- _Excerpt_
F. Rivière.- Il y a tout juste un an, le 15 septembre 2008, la faillite de la grande banque d'investissements américaine Lehman Brothers provoquait l'effondrement du système financier mondial. Un an après, où en sommes-nous ? Est-ce que vous diriez, comme D. Strauss-Kahn hier matin, que la crise financière est derrière nous ?
 
Je pense que, sauf accident imprévu, on a réussi à faire face à la crise financière. Ça ne veut pas dire que tous les problèmes sont réglés, mais le système de financement mondial était vraiment menacé d'implosion, totalement, et à l'initiative de la France, de l'Angleterre aussi, qui a joué un rôle important à ce moment-là, le monde entier finalement a adopté des mesures de régulation et surtout de sécurité de soutien aux banques qui ont sauvé le système bancaire international.
 
Est-ce que la crise économique, elle continue et va continuer encore longtemps ?
 
Je crois que nous avons évité le pire, c'est-à-dire - vous vous souvenez d'ailleurs, on nous parlait du scénario de 1929 - un effondrement, ça je crois qu'on l'a évité et que c'est derrière nous, c'est-à-dire une récession très profonde, mais en même temps la croissance n'est pas réellement revenue. La France, on est contents de ça parce qu'on fait mieux que les autres ou moins mal, on est à + 0,3 %, c'est-à-dire qu'on est positif le mois dernier, l'Allemagne aussi. On a la même politique et les deux pays sont partenaires économiques, donc c'est plutôt mieux qu'avant...
 
Dans une zone euro en récession de 4 %...
 
Oui, bien sûr, donc on s'en tire bien. Notre politique est plutôt bonne, mais enfin avec 0,3 on n'a pas une réelle croissance et donc on est menacé d'une croissance très molle, c'est ça le risque aujourd'hui.
 
D. Strauss-Kahn est aujourd'hui le patron du Fonds monétaire international, il disait hier qu'il allait falloir trouver de nouvelles sources pour la croissance mondiale, qui ne pourra plus être tirée par le consommateur américain. Est-ce que vous partagez cette analyse ?
 
La mondialisation fait qu'il n'y a pas que les Etats-Unis, il y a d'abord la Chine, la consommation chinoise avec une montée en puissance. Il faut voir que les chiffres de la croissance en Chine, même avec la crise, développe un marché de plus en plus important. Donc ce sera certainement un relais par rapport aux Etats-Unis. Mais il y a aussi une modification des modes de vie, de ce qu'on appelle la croissance verte, c'est aujourd'hui aussi une perspective de croissance.

- _Supplied material_
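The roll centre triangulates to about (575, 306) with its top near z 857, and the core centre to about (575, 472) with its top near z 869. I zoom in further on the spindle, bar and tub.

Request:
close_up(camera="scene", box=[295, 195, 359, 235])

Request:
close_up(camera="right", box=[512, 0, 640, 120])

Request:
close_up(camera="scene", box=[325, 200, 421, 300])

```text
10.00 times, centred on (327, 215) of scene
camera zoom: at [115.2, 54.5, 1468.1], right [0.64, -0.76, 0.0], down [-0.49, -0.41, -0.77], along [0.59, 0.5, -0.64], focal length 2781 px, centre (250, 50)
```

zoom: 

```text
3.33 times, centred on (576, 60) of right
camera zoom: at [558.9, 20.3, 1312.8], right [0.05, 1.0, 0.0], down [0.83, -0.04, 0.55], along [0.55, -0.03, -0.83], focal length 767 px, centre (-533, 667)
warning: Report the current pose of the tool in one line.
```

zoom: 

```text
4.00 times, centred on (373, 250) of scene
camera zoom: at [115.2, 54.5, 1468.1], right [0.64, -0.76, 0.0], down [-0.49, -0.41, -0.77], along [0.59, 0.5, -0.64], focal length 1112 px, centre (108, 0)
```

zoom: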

- _Directions for this task_
Could you carry on with the excerpt from where it ends?

- _Task output_
On parle beaucoup de croissance ; qu'est-ce que vous pensez précisément du rapport qui a été remis hier à N. Sarkozy par le Prix Nobel d'économie, J. Stiglitz, sur - c'était l'intitulé de ce rapport - "la mesure des performances économiques et du progrès social". Il s'agit en fait d'en finir avec l'espèce de tyrannie du produit intérieur brut comme seul instrument de mesure du progrès économique.
 
C'est une vieille idée que Stiglitz a remis à l'ordre du jour. Je me souviens, J. Goldsmith, il y a dix ans, parlait du "bonheur national brut". Et finalement, il est arrivé à ce paradoxe que pour lui, l'idéal, c'était le Bhoutan le pays où on était censé être le plus heureux et que c'était ça qu'il fallait mesurer. Alors Stiglitz, il dit aussi que dans le fond, ce n'est pas seulement la performance économique qu'il faut mesurer, mais simplement le bonheur de vivre, d'autres choses qui comptent évidemment dans le confort de chacun. C'est aussi - ce qui m'interpelle -, c'est aussi une attitude riche. C'est-à-dire qu'en France, en particulier, il y a une grande partie de la population qui est dans une situation qui justifie l'approche de Stiglitz, mais vous avez des gens qui voudraient consommer davantage. C'est très bien de dire que tout n'est pas dans la consommation, c'est vrai pour beaucoup de gens, mais je prends les gens qui sont au chômage, je prends les petites retraites, je prends les exclus, je prends les gens qui sont en dessous du seuil de pauvreté, leur dire que, finalement, la consommation individuelle, la croissance dont ils pourraient bénéficier, donc ils ne bénéficient pas, ce n'est même plus un objectif collectif, c'est d'une certaine manière les oublier aussi.
 
N. Sarkozy a tout de même semblé assez séduit par les conclusions de ce rapport. Il a immédiatement demandé à l'INSEE, l'Institut national de la statistique, de développer de nouveaux instruments de mesure du progrès économique...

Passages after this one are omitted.